Türkiye, öğrencilerin başarı farklılıklarının büyüklüğü bakımından OECD ortalamasının %77’si düzeyinde bulunuyor. Eğitime ilişkin imkânları en iyi olan öğrenciler ile en kötü olan öğrencilerin Fen bilimlerindeki başarı oranları arasında 73 puanlık fark var. Türkiye OECD ülkeleri arasında bu farkın en fazla olduğu 3. ülkedir. Evdeki eğitime ilişkin imkânları en yetersiz olan öğrencilerin en başarısız öğrenciler arasında yer alma ihtimali ise Türkiye’de OECD ülkelerine göre iki kat fazladır. Türkiye’de ilköğretim çağında çocuğu bulunan ailelerin %35’i yoksul iken, okula gitmeyen çocukların %53’ü yoksulluk sınırının altındaki bu ailelerden geliyor. (Polat,1009:41,44)

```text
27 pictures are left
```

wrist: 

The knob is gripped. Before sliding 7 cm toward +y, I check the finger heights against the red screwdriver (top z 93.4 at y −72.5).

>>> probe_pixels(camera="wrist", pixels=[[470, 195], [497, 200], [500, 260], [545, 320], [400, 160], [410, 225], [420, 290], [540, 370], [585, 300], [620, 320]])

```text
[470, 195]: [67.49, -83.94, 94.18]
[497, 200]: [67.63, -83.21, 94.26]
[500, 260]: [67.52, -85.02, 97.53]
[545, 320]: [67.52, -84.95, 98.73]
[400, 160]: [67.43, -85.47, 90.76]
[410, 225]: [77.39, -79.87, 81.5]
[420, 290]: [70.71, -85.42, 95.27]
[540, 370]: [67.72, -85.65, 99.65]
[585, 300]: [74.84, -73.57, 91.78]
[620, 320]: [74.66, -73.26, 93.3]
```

Bu veriler Türkiye’nin, eğitim ile ilgili sosyal devlet ilkesi doğrultusunda Milli Eğitim Temel Yasası (1973) ile üstlendiği yükümlülükleri gerektiği gibi yerine getiremediğini, OECD ülkeleri içinde bu açıdan da en son sıralarda yer alan bir ülke olduğunu açıkça gösteriyor.

Öte yandan Türkiye’de çocukların orta öğretim üzerinde eğitim almasını ailelerin gelir düzeyinin yüksek olması %11 dolayında etkilerken, anne babanın orta eğitimin üzerinde eğitim almış olması %20 oranında etkiliyor. (Polat,1009:42) Demek ki Türkiye’de ailelerin eğitimli olmasının ekonomik imkâna sahip olmaya göre çocukların eğitimine yansıması iki kat daha büyük oluyor.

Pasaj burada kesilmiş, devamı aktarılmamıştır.